I wanted to connect with him because he's figured out how to balance self-promotion with genuine humility, how to build community proactively rather than waiting for it to happen, and how to define success on his own terms rather than letting external metrics make that decision for him.
Our conversation is LIVE now on the Just Press Record and Epsilon Theory YouTube channels (and this Cultish Creative Playlist). Listen and you'll hear Morgan and me discuss everything from small-town roots to parasocial relationships with politicians, from the masks we wear in different contexts to how a 4-year-old can teach us about authentic community building.
THREE: That's The Magic Number of Lessons
In the meantime, I wanted to pull THREE KEY LESSONS from my time with Morgan Ranstrom to share with you (and drop into my Personal Archive).
Read on and you'll find a quote with a lesson and a reflection you can Take to work with you, Bring home with you, and Leave behind with your legacy.
WORK: You Have To Detach Pride From Not Promoting
"I put out the first book and you know, how many people are gonna buy it.
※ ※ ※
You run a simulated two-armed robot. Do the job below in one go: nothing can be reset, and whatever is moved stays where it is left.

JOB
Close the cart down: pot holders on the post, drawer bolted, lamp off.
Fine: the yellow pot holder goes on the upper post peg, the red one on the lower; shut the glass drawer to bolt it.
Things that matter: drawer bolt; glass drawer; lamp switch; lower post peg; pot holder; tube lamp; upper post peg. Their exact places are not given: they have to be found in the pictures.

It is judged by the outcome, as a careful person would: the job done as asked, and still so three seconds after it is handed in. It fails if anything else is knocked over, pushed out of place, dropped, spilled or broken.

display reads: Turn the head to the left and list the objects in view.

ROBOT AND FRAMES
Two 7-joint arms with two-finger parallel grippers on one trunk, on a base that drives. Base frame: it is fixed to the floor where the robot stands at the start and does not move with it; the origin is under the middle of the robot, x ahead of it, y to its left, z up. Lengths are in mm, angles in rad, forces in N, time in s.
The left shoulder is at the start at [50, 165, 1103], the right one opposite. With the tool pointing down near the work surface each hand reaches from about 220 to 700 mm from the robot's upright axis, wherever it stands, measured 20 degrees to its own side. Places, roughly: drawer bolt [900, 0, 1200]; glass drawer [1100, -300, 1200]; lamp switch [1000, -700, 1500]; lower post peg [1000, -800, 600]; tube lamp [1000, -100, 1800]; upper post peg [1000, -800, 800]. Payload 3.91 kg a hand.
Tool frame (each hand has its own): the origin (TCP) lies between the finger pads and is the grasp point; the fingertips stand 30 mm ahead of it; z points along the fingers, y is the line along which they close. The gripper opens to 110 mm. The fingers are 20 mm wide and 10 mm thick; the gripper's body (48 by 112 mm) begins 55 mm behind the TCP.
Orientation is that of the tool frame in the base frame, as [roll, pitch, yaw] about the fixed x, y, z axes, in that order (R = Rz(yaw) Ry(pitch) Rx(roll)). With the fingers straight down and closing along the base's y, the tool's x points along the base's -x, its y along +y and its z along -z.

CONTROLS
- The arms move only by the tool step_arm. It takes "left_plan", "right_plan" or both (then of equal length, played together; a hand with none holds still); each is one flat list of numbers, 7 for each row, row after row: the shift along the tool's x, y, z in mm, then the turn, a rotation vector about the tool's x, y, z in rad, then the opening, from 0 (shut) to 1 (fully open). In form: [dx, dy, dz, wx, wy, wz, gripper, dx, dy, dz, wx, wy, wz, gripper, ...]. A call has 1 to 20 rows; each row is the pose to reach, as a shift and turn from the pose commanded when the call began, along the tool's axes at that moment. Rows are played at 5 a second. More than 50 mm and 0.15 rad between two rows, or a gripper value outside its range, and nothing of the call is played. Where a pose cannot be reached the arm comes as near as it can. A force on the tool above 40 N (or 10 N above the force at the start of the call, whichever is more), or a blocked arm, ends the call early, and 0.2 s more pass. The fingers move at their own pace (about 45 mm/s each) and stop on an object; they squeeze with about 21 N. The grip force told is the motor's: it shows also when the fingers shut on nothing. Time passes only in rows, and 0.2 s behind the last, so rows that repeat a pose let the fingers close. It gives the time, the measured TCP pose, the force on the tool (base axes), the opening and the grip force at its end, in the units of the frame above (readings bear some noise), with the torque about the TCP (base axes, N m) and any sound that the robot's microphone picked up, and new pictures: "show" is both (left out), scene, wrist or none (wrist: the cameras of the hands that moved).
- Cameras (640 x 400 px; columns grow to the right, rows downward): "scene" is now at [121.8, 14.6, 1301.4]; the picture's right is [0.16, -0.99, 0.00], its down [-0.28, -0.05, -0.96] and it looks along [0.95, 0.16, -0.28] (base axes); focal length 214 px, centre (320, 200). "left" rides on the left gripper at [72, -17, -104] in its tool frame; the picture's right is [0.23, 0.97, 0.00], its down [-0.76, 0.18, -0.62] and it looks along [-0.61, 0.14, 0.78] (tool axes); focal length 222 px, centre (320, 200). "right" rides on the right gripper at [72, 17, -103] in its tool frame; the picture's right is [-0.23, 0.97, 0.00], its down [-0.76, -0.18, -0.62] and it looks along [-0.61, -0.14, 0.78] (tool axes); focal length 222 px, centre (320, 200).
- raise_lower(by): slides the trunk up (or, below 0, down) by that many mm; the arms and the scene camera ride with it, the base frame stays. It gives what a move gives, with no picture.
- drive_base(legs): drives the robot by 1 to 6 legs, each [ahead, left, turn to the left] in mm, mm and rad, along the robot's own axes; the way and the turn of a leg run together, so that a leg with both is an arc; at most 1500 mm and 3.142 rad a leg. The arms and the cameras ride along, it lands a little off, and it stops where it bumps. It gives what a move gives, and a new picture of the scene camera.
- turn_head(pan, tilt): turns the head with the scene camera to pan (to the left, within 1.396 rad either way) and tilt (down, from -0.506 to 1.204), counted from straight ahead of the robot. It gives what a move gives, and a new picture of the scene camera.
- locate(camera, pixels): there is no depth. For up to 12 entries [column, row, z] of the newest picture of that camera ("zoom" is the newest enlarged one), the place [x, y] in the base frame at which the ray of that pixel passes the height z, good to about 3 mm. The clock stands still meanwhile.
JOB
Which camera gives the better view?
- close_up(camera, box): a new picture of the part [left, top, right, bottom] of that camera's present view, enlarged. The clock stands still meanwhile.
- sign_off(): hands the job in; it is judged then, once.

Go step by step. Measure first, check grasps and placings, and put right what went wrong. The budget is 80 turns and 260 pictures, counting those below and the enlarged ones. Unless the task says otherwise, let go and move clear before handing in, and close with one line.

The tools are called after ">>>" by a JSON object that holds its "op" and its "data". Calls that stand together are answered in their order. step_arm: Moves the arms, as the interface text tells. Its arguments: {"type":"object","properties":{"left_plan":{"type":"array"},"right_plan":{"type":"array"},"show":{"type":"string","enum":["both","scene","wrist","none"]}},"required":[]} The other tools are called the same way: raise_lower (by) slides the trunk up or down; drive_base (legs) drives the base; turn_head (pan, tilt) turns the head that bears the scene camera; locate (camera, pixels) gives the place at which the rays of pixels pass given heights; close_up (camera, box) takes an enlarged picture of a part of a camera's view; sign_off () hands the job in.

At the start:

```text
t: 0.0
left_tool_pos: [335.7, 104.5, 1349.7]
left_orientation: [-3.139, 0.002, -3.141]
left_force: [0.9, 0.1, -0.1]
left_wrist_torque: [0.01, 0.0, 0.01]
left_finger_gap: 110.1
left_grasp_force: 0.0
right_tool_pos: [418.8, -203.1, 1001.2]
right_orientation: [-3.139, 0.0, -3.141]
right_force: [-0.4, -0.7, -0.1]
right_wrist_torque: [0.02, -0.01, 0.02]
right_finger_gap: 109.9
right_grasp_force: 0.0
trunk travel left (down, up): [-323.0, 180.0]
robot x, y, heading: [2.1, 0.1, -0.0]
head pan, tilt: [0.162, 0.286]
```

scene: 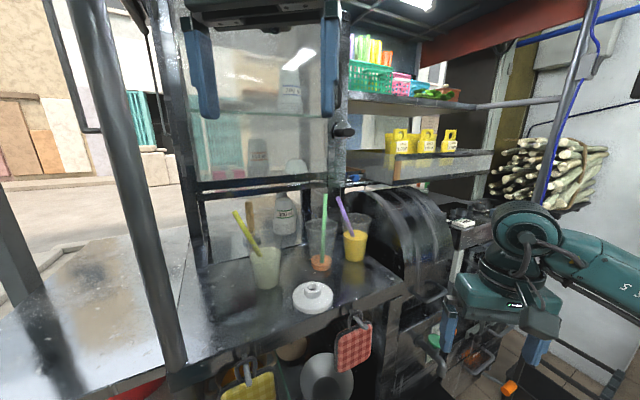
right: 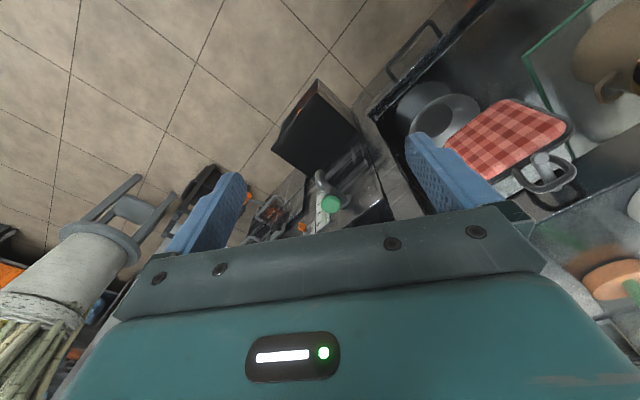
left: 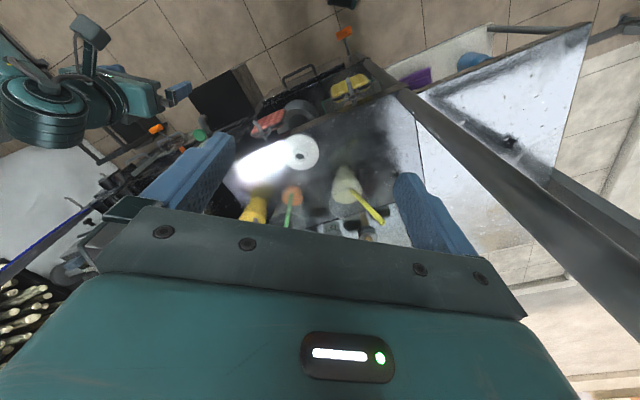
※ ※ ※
Looking back, it's like I wrote a book, it doesn't matter. And I'm writing a second book. How many people are gonna buy it? It will not impact the third book, which is already queued up. Book three's coming out, no matter what you say."
Key Concept: Refusing to self-promote isn't humility - but it can feel like pride in disguise. When Morgan decoupled his work from external metrics (sales, audience size), the paralysis vanished. Now the work happens regardless of reception because the commitment itself is the point.
Personal Archive Note-To-Self: The internal game of practice isn't the external game of performance. The hard part is how much those areas overlap and how to keep them separate enough in our heads and hearts. Morgan seems to have figured this out, and I love not only the distinction between the practice of writing and the performance of publishing, but the value he's choosing to place on practice over performance.
Self-promotion is difficult for so many of us. We don't want to over-talk or over-share about our products or services or art because it feels exhausting and risky - we worry if we start acting that way, we'll lose friends. That fear has been at least a little in my head since I first started playing in bands.
Before you promote, I think you have to make peace with what Morgan is talking about here: The practice is what you did it for. The performance is icing on the cake. You pick where you're going to push, but it's all in the name of getting back into the shed as soon as you can.
Work question for you: What would you do with your creative work if nobody would ever know whether it succeeded or failed?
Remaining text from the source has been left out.